Dear Prime Minister,
In a few hours, the Hellenic Parliament is set to vote on the new Local Government Code.
A Code that will define not only how municipalities operate, but also the future of democracy in the country’s neighborhoods, villages, and local communities.
You recently stated that «the Greek spirit is synonymous with village life.».
A beautiful, true statement that is hard for anyone to dispute.
Because, in fact, Greece was not born in government offices. It was born in communities of people, in the villages that kept the language alive, in the neighborhoods that kept solidarity alive, in the places where democracy was not a theory but a daily practice.
The question, however, is not what we say about the village. The question is what we do about it. Because, if we truly believe that the Greek spirit still lives on in the Greek countryside, then we have a duty to protect its democracy as well.
Her voice. The person who leaves work to go to a meeting. The person who takes calls in the middle of the night about a break in the water main. The person who will go out in the rain to check if the farm road is still open. The person who cares about matters both big and small, who will keep the flag flying high, the cemetery where our loved ones rest well-maintained, and our War Memorial well-tended.

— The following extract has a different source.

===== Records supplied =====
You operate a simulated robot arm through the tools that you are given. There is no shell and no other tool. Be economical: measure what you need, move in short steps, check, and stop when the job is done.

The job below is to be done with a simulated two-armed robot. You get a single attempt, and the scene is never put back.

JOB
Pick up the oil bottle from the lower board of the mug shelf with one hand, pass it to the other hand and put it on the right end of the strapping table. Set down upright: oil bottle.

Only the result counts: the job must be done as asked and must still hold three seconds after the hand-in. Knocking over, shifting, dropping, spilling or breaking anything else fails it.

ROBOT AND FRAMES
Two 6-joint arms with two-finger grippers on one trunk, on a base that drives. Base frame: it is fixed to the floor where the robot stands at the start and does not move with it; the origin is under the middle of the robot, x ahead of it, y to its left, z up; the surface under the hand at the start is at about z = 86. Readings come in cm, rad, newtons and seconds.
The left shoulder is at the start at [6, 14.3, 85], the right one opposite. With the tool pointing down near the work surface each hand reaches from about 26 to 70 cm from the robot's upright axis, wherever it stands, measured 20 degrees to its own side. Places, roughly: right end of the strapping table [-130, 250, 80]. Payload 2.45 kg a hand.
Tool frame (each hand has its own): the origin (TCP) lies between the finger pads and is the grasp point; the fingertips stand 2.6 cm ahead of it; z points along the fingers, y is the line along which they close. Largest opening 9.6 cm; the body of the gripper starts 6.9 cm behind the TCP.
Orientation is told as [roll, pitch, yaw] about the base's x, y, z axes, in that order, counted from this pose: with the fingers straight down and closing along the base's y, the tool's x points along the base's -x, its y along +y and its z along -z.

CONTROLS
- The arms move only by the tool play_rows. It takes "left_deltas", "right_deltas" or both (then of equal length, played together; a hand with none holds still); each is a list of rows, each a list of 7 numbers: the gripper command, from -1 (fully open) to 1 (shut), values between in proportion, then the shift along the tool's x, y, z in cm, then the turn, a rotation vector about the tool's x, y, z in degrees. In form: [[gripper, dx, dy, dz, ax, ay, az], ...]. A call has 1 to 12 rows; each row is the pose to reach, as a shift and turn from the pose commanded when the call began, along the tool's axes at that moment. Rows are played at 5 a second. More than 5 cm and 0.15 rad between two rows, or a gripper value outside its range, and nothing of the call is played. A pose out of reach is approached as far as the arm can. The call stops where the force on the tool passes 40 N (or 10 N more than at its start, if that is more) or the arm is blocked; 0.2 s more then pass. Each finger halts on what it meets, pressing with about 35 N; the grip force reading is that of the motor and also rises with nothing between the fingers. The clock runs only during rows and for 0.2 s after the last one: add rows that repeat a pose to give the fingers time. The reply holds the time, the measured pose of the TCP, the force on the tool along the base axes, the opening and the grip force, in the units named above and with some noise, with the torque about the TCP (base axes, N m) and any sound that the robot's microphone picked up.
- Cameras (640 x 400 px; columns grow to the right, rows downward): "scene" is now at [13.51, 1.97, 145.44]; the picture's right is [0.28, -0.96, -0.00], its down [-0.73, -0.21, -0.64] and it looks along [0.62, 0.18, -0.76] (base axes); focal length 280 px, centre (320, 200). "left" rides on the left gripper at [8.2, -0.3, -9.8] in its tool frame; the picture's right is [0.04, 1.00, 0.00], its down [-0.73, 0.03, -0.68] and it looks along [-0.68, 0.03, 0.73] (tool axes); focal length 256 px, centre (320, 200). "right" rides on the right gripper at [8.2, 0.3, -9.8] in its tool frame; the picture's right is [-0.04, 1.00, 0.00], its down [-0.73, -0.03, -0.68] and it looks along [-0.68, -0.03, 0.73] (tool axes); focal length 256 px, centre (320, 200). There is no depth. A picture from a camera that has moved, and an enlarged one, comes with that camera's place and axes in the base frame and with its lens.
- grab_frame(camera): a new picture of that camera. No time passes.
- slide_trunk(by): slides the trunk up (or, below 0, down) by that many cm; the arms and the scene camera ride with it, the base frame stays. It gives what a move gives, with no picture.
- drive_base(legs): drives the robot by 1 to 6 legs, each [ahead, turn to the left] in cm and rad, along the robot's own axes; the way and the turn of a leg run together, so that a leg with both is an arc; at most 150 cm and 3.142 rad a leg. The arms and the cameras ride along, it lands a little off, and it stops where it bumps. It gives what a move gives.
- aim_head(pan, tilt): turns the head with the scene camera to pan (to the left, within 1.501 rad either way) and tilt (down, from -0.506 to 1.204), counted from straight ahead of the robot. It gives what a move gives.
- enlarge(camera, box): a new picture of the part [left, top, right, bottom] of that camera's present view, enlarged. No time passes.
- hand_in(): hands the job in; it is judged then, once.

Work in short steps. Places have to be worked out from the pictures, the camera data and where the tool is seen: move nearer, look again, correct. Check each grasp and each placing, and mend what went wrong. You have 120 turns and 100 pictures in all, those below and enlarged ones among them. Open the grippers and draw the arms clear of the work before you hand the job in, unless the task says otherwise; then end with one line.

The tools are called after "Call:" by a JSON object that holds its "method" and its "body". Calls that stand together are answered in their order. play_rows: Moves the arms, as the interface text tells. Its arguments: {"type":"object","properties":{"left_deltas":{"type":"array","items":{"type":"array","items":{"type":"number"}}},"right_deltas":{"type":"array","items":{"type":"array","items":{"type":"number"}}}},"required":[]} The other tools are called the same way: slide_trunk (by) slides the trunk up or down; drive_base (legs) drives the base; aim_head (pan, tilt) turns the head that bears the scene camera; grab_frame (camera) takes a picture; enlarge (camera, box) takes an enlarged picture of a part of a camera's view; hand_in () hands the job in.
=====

The Community President. The Community Council member. The neighborhood volunteer.
Those who, for decades now, have kept the most humane form of local government alive. Because the truth is that Greece was not kept alive by legal provisions. It was kept alive by people. By the person who takes care of the town square without getting paid. By the person who clears the road after a landslide. By the person who organizes a celebration, a festival, or a blood drive. By the person who insists on staying put, even when every reason calls for leaving…
And yet, Mr. Prime Minister,
The new Code seems to trust these people less than society itself does.
And that is where the great contradiction lies.
The country’s Constitution enshrines local self-government. The European Charter of Local Self-Government stipulates that public affairs should be administered as closely as possible to the citizens. And yet, the new Code continues to keep decision-making out of the hands of those who best understand the problems.
It is the community that is the first to notice the pothole. The first to notice the landslide. The first to notice the water outage. The first to recognize the farmer’s needs. The first to recognize the danger of a fire. First to notice when a settlement is abandoned. Yet it remains last in the decision-making chain.
And that's not decentralization. It's centralization in disguise.
In Greece, it’s not the villages that are abandoned first. It’s their institutions that are abandoned first. And when the institutions are emptied, the houses are emptied too.
No young person returns to a place where they can’t make a difference. No one takes time away from their family and work to participate in a body that makes almost no decisions. No one is inspired to get involved in public affairs when the message they receive is that others make the decisions and they merely offer their opinion.
And yet, that is exactly what seems to be happening.














Wonderful!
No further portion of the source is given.